The feeling that something bad or awful is going to happen to Charlie keeps creeping unavoided – she is so scared to face the world. Charlie is a damaged and deeply bruised/broken soul. She has faced abuse from her raging and unloving mother who throws her out onto the streets when she retaliates. (Made me thank for my life a thousand times over, for having the parents that I do, with all their flaws and differences,that still love me and tolerate me when I misbehave or overreact.) Charlie has lead an isolated and marginalized life, bullied by peers at school. When a new girl, Ellis, makes friends with her, she is beyond thrilled and grateful. But soon that dwindles as Ellis finds herself in an all consuming and obsessively destructive relationship. She has other shattering,mind numbing experiences while struggling to live on the streets. To cope with loneliness, powerlessness and inner self negative image, Charlie starts cutting herself. Her body – mainly arms and legs – is riddled with scratches and bruises. She spends time in a therapy center like a rehab but gets kicked out when she runs out of funds. She moves to live near her childhood friend and ex crush when she gets out because her mother doesn’t want her staying with her. She hopes it would pan out into something meaningful but when it doesn’t, she feels utterly alone and abandoned.

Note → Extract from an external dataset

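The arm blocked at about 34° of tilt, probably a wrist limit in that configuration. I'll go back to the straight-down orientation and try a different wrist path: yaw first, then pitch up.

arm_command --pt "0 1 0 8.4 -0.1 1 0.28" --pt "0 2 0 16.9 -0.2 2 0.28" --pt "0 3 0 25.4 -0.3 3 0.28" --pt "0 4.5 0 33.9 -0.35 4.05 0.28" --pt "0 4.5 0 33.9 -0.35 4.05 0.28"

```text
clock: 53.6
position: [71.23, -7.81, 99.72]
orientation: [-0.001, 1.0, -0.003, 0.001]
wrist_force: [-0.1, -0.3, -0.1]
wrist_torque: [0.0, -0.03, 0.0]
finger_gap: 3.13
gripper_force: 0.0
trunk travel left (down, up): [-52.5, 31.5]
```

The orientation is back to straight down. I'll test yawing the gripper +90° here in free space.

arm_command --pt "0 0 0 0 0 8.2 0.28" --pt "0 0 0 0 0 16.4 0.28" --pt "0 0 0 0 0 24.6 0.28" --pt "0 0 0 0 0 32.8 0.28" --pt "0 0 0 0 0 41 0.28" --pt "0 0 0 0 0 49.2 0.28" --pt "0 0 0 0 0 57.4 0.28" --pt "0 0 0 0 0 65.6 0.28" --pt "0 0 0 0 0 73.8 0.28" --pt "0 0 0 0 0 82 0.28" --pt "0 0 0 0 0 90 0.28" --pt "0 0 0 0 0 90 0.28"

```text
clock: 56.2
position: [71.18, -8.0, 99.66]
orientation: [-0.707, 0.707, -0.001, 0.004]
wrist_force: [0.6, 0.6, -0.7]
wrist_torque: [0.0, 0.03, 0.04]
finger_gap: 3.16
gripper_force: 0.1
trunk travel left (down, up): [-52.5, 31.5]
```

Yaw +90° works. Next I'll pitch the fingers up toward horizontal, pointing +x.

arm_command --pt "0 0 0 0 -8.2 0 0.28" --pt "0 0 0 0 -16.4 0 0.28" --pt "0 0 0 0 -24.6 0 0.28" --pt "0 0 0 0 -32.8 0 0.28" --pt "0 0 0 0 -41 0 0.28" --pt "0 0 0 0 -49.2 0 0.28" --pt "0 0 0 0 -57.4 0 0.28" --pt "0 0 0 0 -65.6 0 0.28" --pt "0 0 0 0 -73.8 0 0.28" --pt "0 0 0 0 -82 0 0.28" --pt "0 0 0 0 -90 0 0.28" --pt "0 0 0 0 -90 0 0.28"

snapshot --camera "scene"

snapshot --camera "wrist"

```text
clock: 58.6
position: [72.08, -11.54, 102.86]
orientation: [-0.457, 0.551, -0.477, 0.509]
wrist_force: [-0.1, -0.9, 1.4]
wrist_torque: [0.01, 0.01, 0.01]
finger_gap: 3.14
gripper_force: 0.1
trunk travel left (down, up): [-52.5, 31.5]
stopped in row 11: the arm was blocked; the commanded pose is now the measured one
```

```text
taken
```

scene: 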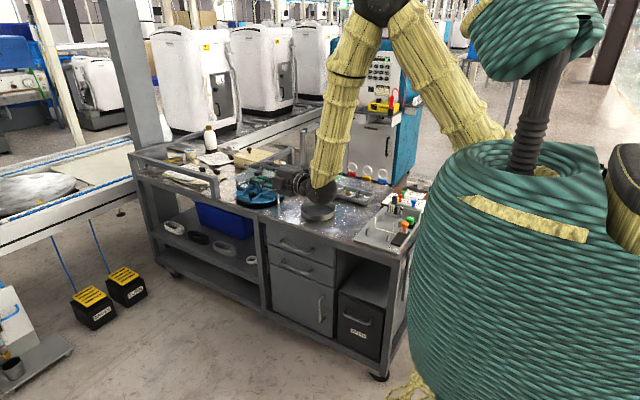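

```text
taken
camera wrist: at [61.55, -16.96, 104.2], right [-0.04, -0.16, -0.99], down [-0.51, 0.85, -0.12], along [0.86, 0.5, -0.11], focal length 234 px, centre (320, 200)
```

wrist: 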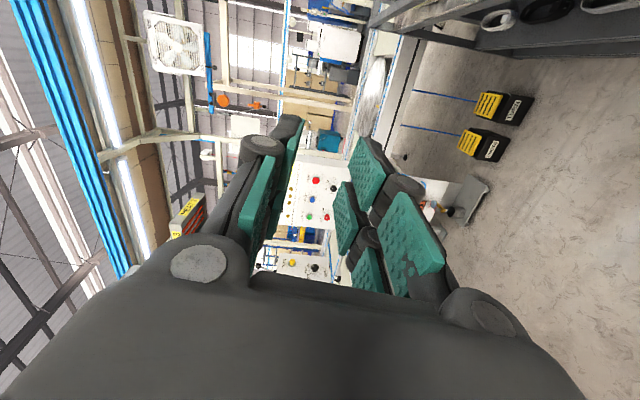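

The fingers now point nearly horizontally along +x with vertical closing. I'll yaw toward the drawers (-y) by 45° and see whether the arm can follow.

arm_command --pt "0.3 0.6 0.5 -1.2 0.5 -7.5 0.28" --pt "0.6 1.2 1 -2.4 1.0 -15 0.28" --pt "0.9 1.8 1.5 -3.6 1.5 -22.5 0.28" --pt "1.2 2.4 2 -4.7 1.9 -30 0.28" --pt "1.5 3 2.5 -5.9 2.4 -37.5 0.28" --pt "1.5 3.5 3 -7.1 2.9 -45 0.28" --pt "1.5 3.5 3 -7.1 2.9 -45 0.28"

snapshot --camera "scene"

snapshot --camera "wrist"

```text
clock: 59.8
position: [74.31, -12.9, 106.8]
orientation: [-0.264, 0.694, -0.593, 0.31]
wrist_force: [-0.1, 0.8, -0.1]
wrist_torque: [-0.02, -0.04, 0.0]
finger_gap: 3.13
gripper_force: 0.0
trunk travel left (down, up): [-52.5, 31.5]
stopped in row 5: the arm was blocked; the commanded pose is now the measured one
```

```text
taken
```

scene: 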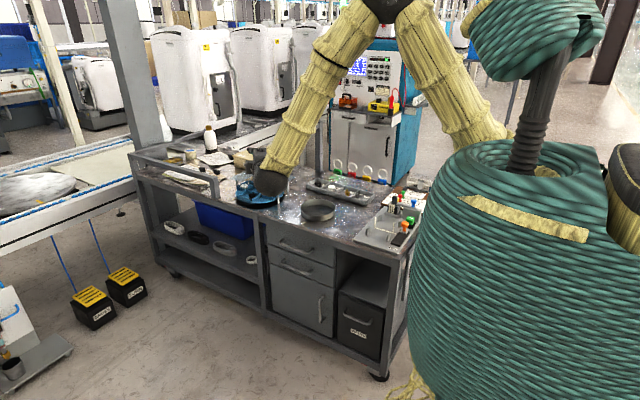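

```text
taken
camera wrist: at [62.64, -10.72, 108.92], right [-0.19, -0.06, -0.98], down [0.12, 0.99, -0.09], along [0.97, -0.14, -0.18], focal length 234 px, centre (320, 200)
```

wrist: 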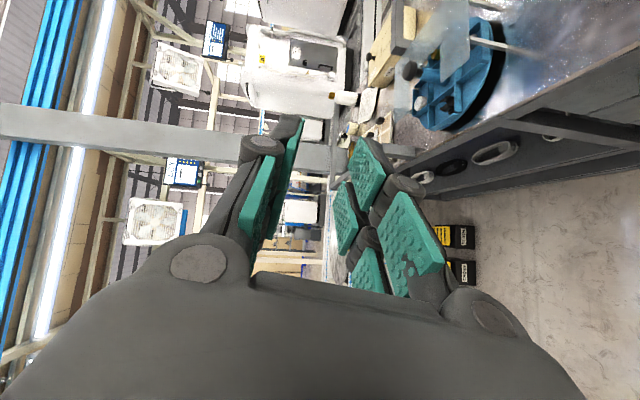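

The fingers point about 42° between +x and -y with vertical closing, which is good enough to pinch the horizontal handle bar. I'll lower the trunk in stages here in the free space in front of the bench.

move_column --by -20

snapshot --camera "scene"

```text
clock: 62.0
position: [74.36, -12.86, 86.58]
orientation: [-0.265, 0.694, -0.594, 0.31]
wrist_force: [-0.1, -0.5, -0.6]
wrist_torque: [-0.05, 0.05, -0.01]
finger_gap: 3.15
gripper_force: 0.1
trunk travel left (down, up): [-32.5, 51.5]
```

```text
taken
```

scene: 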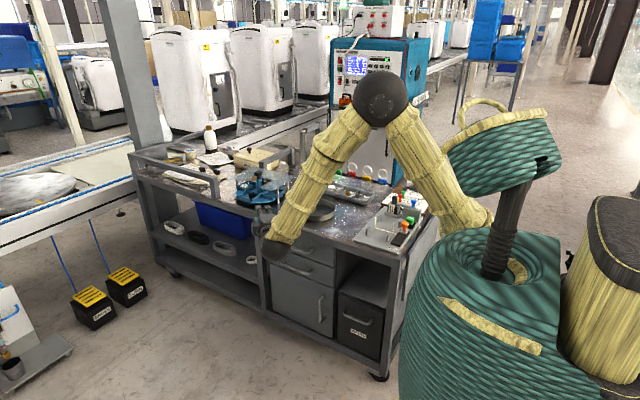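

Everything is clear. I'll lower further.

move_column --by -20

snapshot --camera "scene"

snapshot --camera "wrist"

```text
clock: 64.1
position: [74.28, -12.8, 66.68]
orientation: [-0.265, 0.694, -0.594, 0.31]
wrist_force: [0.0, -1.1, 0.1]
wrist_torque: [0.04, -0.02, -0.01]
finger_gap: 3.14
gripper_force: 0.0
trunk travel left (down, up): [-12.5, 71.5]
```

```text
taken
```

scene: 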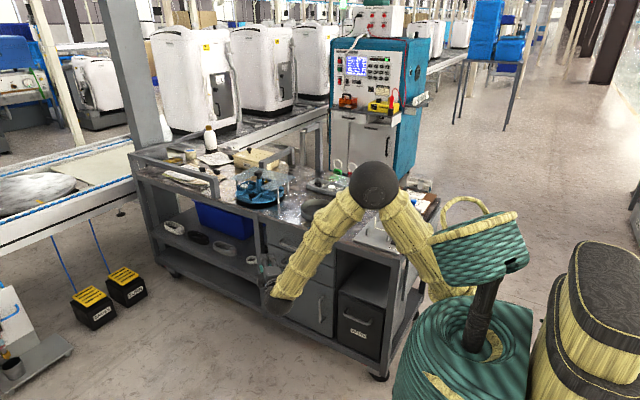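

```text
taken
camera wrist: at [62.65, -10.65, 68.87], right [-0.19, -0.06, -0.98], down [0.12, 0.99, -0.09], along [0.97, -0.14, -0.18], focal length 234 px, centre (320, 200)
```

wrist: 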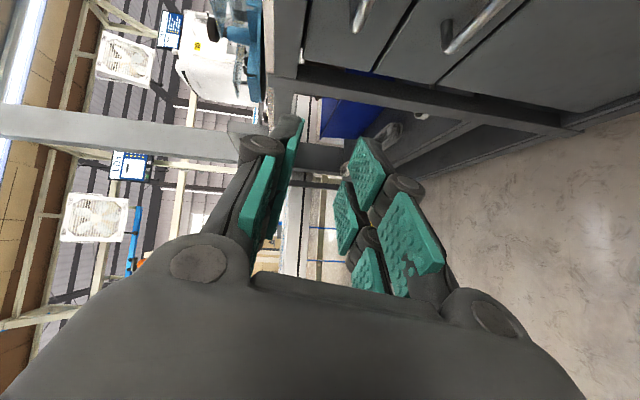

At her new work place, she meets a man Riley who was once on a famous music band but now is on a downward spiral of addiction to booze and drugs. For some loose change and food parcels, she covers up his addiction missteps at work. They get romantic and it turns into a toxic relationship. Their break up scene sent shivers down my spine and had me shaking in my boots. I thought he would absolutely and completely break her – who is so fragile and delicate. But things turn around and it ends well – for Charlie atleast – thank her friends and strangers who cared more for her than her own mother or family.
Highly recommend this book to people who go through depression and find no way to handle it other than self harm or self destruction. Its always better to get out of the toxicity than stay with vague hopes to alter the situation.